WANG Xiao-dong （王曉冬）， ZHU Guang-ya （朱光亞），2， WANG Lei （王磊）

1. School of Energy， China University of Geosciences （Beijing）， Beijing 100083， China，E-mail： wxd_cug@cugb.edu.cn

2. PetroChina Research Institute of Petroleum Exploration and Development， Beijing 100083， China

Exact analytical solutions for moving boundary problems of one-dimensional flow in semi-infinite porous media with consideration of threshold pressure gradient*

WANG Xiao-dong （王曉冬）1， ZHU Guang-ya （朱光亞）1，2， WANG Lei （王磊）1

1. School of Energy， China University of Geosciences （Beijing）， Beijing 100083， China，E-mail： wxd_cug@cugb.edu.cn

2. PetroChina Research Institute of Petroleum Exploration and Development， Beijing 100083， China

By defining new dimensionless variables， nonlinear mathematical models for one-dimensional flow with unknown moving boundaries in semi-infinite porous media are modified to be solved analytically. The exact analytical solutions for both constant-rate and constant-pressure inner boundary constraint problems are obtained by applying the Green's function. Two transcendental equations for moving boundary problems are obtained and solved using the Newton-Raphson iteration. The exact analytical solutions are then compared with the approximate solutions. The Pascal's approximate formula in reference is fairly accurate for the moving boundary development under the constant-rate condition. But another Pascal's approximate formula given in reference is not very robust for constant-pressure condition problems during the early production period， and could lead to false results at the maximum moving boundary distance. Our results also show that， in presence of larger TPG， more pressure drop is required to maintain a constant-rate production. Under the constant-pressure producing condition， the flow rate may decline dramatically due to a large TPG. What's more， there exists a maximum distance for a given TPG， beyond which the porous media is not disturbed.

threshold pressure gradient， moving outer boundary， analytical solution， porous media， transient pressure analysis， flow rate

Introduction

Moving boundary problems for porous flows have attracted much interest recently. In the petroleum reservoir engineering， the problem consists of inserting a Threshhold Pressure Gradient （TPG）. The TPG effect was experimentally observed， and it is shown that a certain nonzero pressure gradient is required for the initial flow［1，2］. Although the existing methods/solutions are sufficient for the lab applications， it might be advantageous to construct a simplified mathematical model to quantify the fluid flow performance. If we consider the unsteady flow of a typical non-Newtonian fluid-the Bingham's fluid in porous media，the moving boundary problem is posed due to the yield stress of the fluid［3-9］. A dimensionless governing equation of the Bingham non-Newtonian fluid flow is the same as that of the Newtonian fluid flow in presence of the threshhold pressure gradient.
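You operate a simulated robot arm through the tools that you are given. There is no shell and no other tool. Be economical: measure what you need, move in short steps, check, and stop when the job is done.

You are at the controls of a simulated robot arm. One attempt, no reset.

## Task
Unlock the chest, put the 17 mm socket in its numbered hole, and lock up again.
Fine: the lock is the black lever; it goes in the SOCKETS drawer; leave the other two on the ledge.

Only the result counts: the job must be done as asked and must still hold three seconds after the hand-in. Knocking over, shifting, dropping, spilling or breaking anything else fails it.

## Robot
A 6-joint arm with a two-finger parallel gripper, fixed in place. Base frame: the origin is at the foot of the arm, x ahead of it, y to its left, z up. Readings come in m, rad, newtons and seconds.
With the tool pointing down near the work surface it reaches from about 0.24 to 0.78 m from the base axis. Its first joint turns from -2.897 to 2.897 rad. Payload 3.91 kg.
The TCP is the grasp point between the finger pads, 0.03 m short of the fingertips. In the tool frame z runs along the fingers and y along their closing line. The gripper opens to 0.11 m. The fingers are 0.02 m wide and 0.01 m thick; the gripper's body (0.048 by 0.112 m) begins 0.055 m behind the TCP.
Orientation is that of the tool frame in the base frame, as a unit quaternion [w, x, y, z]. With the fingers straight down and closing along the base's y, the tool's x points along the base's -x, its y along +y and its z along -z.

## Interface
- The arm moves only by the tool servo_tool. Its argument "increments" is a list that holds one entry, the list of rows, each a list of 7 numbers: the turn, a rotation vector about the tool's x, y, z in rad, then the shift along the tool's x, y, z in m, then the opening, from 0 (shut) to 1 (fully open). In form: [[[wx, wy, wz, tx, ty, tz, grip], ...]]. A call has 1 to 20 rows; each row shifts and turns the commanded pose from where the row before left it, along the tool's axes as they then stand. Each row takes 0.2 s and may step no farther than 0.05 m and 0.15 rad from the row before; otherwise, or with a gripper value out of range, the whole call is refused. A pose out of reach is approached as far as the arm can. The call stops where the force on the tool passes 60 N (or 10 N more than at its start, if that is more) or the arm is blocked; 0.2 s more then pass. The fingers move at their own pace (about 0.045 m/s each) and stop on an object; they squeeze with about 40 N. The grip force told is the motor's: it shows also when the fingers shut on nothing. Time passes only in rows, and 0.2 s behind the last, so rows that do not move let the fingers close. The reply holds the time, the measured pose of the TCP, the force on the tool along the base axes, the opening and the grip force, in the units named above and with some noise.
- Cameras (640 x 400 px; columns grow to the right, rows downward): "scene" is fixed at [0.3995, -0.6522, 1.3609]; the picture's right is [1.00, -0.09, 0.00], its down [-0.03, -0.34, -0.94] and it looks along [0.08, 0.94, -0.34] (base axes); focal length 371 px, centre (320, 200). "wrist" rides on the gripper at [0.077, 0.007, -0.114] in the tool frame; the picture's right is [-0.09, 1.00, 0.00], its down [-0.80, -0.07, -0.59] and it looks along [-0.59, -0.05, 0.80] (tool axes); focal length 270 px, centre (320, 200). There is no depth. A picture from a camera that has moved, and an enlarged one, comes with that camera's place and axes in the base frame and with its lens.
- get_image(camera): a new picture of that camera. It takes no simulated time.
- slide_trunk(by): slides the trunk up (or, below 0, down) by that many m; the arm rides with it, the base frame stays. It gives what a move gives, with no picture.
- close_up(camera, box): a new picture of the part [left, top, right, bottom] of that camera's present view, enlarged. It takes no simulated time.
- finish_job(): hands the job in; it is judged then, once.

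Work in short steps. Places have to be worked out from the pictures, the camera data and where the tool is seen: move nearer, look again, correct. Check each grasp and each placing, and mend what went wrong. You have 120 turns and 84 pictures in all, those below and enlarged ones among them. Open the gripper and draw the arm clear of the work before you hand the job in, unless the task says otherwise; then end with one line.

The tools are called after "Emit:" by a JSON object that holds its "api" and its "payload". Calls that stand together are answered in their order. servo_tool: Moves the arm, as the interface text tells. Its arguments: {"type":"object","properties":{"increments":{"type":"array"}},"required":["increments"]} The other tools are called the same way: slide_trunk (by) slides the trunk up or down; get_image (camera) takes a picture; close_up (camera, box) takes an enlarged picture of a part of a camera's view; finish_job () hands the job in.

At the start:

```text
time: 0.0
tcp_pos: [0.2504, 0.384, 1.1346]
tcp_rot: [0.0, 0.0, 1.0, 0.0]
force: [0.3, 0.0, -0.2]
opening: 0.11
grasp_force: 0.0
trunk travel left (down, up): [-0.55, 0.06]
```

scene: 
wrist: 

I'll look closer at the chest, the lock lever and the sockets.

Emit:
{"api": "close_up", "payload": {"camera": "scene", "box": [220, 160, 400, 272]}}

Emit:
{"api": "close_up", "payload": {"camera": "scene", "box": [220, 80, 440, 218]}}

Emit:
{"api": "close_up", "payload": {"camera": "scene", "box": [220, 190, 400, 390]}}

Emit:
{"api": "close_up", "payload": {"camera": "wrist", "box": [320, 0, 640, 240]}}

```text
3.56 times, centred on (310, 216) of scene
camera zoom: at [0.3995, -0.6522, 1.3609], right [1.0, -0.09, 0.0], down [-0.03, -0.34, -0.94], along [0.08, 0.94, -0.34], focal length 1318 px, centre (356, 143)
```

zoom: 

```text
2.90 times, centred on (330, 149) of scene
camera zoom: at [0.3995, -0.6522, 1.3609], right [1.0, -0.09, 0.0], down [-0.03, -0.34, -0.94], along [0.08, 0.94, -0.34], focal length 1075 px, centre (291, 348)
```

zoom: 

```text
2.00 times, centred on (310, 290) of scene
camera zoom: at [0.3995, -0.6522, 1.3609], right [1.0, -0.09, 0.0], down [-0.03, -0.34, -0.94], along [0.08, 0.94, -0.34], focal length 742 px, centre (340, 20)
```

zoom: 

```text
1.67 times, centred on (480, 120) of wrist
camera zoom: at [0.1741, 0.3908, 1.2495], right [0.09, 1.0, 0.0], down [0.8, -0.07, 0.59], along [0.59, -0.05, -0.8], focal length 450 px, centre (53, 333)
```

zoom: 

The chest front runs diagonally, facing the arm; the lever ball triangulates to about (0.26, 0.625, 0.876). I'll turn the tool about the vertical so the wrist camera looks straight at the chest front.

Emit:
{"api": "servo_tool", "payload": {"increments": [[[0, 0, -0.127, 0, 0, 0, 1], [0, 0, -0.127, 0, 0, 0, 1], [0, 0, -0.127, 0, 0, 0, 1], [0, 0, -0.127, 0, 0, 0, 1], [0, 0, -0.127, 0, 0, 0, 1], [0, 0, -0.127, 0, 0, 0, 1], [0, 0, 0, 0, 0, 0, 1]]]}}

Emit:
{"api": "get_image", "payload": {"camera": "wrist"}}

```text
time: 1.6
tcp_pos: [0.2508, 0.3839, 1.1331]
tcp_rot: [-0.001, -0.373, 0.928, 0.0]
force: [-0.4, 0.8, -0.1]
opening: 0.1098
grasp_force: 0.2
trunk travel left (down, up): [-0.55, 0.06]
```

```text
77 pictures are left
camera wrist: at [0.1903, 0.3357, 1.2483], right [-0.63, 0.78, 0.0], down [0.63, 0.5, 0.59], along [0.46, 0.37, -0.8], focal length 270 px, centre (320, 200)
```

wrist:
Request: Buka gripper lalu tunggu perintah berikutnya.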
The mathematical model contains the governing equation and the boundary conditions. The model is non-linear and inhomogeneous because of the development of unknown moving boundaries. Finding an analytical solution for the nonlinear problem takes a tremendous effort.

Liu et al.［5］discussed analytical and numerical solutions for one-dimensional flow moving boundary problems in semi-infinite porous media with a TPG. However， their solutions obtained by the similarity transformation are very complicated， where the influence of the TPGs is not clearly shown. Pascal［3］also presented two approximate solutions by integral methods for moving boundary problems. Altrough the approximate solutions are clear and concise， but may not be accurate enough in some cases. In this paper，we propose two exact analytical solutions and our results show that the solutions of Liu et al.［5］are not robust. In addition， many scholars didn't consider the moving boundary effect［10-14］. Fractal characterization in the literatures is analyzed［15，16］.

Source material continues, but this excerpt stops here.